Martin asks us to consider the mindhungry traveller, a person with everything at their disposal who more often than not lacks happiness, contentment and a sense of belonging. The life journeys of Martin’s characters are marked by rupture; theirs are not cosy, steadfast relationships, they are predictable only in their unpredictability. Inevitably these characters’ stories always end in theatrical drama: lust, sex and murder, with jealousy after partner swapping, substitute lovers and parallel worlds..

In the new series of drawings of Martin freely interpreted the novel “Querelle” by Jean Genet.
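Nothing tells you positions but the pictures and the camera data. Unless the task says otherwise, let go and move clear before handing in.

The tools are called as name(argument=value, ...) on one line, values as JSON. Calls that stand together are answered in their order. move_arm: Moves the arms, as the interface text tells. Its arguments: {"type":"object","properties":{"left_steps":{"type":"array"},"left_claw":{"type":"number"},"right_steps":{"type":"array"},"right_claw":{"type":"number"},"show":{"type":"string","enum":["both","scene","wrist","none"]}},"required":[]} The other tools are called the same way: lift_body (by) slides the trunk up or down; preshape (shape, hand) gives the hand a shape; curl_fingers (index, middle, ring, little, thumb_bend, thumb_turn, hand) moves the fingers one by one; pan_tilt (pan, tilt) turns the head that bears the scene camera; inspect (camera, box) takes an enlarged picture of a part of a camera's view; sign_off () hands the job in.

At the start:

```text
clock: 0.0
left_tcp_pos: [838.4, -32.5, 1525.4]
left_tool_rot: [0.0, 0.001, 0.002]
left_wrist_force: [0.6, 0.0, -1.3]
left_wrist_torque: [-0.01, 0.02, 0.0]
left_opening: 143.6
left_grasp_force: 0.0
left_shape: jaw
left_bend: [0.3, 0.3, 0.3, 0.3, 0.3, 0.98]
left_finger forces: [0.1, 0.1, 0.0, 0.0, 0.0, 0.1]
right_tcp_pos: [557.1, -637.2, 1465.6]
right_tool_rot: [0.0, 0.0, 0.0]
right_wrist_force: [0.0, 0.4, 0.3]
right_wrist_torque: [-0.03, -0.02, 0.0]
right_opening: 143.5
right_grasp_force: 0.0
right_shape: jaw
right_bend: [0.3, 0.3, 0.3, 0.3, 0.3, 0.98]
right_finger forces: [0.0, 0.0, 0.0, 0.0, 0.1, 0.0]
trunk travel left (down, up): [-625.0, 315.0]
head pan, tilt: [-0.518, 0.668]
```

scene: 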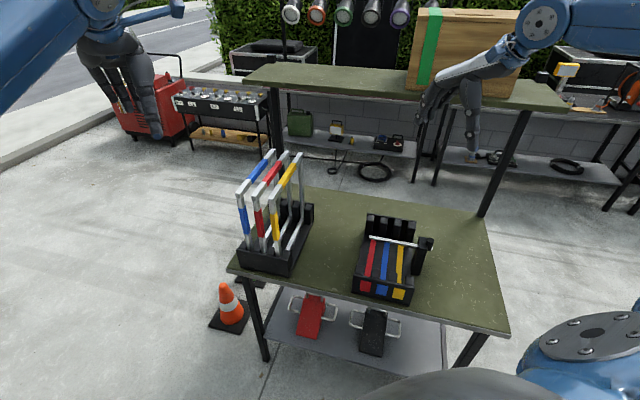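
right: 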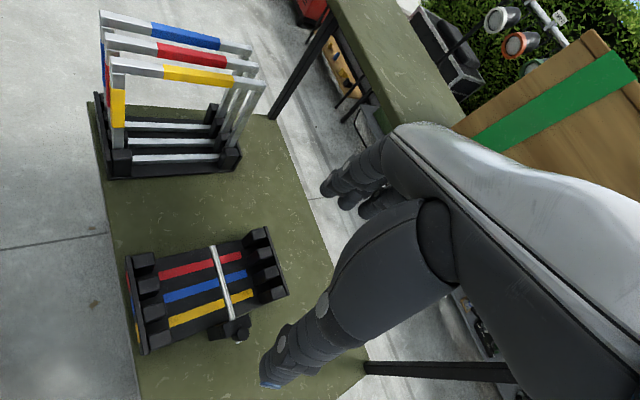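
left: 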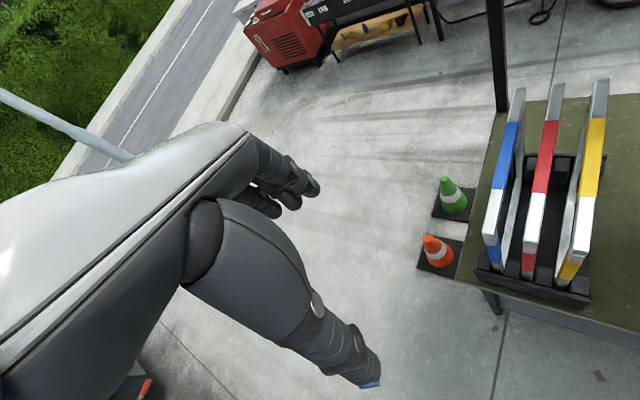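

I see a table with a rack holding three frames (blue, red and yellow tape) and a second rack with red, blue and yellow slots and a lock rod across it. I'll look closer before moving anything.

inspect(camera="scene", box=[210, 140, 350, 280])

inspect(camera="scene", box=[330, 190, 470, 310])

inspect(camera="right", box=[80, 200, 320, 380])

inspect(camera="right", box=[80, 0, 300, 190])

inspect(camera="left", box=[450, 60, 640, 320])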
The sailor as romantic emblem of free thought, a travelling vagabond full of spirited energy and criminal desires to give up everything for the unrestrained obsession and disgrace. However Martin’s point is not to quote or reproduce this novel directly; instead he is fascinated by how ideas are translated into a visual language and how psychological obsessions are revealed. He is interested in the freedom of thought, our filmic projections, the stories we construct to frame our lives. Martin looks for the hidden psychological side of the self and the self of others; it is a search for one’s own alien abysses and desires, with one word >human mystery< always remaining ‘Moralinfrei’, bypassing spiteful moralising habits.

The drawings in this series are in pencil, on coloured canvas. Yet they seem smooth and spherical, bitter and sinister, ambiguous and peppered with a suspicious impenetrability.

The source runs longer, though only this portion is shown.